Dataset content
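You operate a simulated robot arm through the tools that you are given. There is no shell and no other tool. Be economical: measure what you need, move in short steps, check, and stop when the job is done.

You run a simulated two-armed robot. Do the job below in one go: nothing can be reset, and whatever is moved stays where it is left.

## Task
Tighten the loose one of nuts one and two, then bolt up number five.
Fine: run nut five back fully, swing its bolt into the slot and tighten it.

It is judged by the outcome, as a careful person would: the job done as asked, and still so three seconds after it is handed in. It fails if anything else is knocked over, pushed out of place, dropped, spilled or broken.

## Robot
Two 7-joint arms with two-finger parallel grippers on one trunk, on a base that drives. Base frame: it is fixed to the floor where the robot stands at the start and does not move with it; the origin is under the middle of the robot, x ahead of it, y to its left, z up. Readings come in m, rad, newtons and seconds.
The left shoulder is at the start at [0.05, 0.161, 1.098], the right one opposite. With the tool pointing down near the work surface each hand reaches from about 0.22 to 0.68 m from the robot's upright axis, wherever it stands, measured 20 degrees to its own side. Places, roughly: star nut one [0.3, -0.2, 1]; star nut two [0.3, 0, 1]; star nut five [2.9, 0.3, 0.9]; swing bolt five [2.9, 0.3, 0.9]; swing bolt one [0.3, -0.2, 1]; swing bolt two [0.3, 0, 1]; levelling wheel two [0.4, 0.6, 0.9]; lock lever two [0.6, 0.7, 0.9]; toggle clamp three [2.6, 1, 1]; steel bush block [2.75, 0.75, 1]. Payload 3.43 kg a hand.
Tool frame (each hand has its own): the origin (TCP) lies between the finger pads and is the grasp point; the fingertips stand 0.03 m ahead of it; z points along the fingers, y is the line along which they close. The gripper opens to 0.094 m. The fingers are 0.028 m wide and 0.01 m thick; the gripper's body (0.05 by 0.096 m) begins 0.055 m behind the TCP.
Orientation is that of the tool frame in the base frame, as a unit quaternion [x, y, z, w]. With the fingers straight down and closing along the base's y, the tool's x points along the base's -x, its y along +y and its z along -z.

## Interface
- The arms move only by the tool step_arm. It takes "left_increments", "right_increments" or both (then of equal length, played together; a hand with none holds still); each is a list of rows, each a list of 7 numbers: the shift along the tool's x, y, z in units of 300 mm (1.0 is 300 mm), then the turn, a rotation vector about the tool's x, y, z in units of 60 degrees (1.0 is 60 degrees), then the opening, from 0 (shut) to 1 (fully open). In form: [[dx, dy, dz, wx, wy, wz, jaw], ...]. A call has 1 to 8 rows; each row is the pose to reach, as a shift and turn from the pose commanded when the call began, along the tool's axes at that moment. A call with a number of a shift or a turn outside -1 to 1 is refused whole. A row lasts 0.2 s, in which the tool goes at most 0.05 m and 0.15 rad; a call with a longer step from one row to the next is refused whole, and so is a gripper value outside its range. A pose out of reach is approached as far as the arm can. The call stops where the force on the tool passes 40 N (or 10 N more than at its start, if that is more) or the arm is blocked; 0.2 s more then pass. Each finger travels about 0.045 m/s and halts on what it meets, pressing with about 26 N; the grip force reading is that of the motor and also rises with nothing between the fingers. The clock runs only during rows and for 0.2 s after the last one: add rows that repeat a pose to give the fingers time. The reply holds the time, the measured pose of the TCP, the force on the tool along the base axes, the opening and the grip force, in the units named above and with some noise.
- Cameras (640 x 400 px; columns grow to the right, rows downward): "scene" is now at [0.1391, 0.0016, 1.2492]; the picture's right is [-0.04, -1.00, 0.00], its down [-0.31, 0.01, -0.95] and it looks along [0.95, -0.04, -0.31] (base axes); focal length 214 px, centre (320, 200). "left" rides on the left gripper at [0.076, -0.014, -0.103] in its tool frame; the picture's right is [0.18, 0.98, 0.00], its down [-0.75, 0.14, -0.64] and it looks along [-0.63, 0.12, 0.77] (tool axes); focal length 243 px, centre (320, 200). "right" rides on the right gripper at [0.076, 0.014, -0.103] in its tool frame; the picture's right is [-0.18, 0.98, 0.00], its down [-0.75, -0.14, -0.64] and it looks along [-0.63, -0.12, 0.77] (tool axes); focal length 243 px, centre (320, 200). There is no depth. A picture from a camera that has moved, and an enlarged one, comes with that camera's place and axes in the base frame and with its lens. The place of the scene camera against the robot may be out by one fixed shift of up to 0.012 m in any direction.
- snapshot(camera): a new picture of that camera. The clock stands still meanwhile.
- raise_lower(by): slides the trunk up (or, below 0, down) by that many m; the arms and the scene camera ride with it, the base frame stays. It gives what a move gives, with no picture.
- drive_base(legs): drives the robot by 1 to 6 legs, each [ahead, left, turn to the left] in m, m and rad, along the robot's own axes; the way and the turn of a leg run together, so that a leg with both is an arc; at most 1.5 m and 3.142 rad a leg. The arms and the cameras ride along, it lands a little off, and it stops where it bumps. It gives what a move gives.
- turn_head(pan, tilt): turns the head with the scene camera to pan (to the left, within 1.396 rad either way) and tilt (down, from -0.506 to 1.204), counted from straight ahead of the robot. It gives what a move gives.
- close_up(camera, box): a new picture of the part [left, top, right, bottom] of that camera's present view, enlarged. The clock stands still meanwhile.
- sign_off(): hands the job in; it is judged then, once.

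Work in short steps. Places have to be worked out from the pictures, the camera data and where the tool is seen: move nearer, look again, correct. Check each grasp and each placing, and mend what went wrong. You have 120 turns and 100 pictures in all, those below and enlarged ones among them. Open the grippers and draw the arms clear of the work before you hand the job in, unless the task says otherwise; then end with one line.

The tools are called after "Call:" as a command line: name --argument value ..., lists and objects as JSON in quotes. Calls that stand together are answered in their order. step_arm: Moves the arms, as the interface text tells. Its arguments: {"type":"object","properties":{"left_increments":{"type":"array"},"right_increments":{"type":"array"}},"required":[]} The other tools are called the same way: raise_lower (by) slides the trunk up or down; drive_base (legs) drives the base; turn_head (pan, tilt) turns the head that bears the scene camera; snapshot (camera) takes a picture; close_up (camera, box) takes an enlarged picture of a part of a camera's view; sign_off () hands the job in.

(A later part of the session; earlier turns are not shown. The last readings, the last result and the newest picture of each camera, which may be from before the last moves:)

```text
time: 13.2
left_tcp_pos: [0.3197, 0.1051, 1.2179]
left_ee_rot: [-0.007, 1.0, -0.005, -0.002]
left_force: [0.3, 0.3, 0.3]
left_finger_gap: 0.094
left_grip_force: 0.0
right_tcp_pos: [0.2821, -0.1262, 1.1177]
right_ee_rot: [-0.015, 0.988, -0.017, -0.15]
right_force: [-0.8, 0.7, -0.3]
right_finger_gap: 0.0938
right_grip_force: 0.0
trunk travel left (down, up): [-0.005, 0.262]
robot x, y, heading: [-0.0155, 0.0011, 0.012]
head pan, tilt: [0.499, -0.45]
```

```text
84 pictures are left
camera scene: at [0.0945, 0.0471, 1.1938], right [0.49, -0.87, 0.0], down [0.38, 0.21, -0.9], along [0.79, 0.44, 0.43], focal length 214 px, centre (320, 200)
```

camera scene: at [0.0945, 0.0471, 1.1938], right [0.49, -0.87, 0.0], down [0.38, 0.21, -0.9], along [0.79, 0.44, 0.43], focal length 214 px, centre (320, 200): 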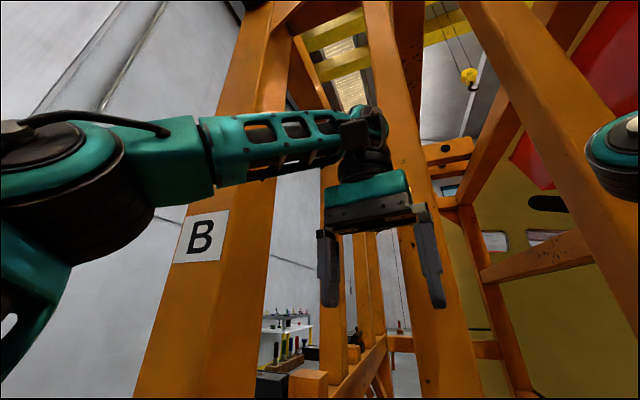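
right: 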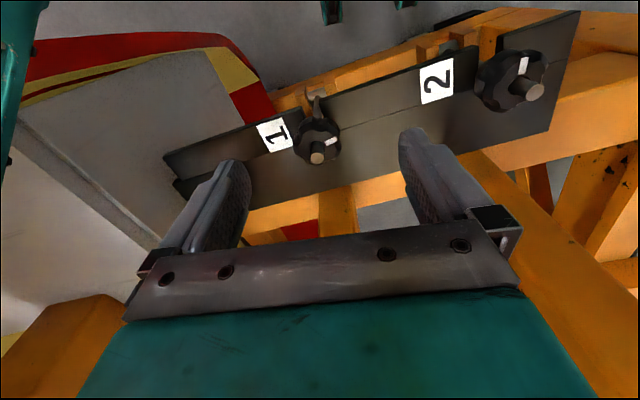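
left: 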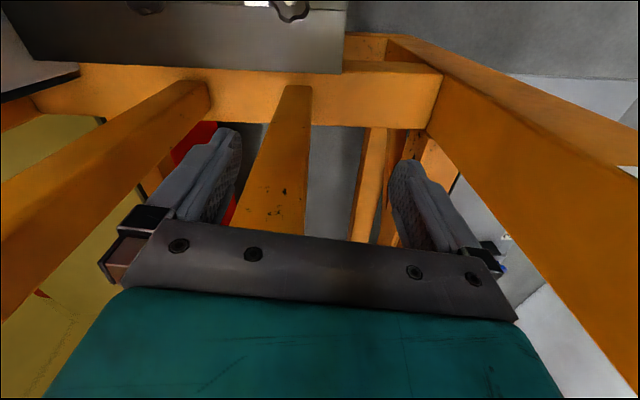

Directions for this task
Copy every line of the data that holds the string "stays".

Written solution
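You run a simulated two-armed robot. Do the job below in one go: nothing can be reset, and whatever is moved stays where it is left.
- raise_lower(by): slides the trunk up (or, below 0, down) by that many m; the arms and the scene camera ride with it, the base frame stays. It gives what a move gives, with no picture.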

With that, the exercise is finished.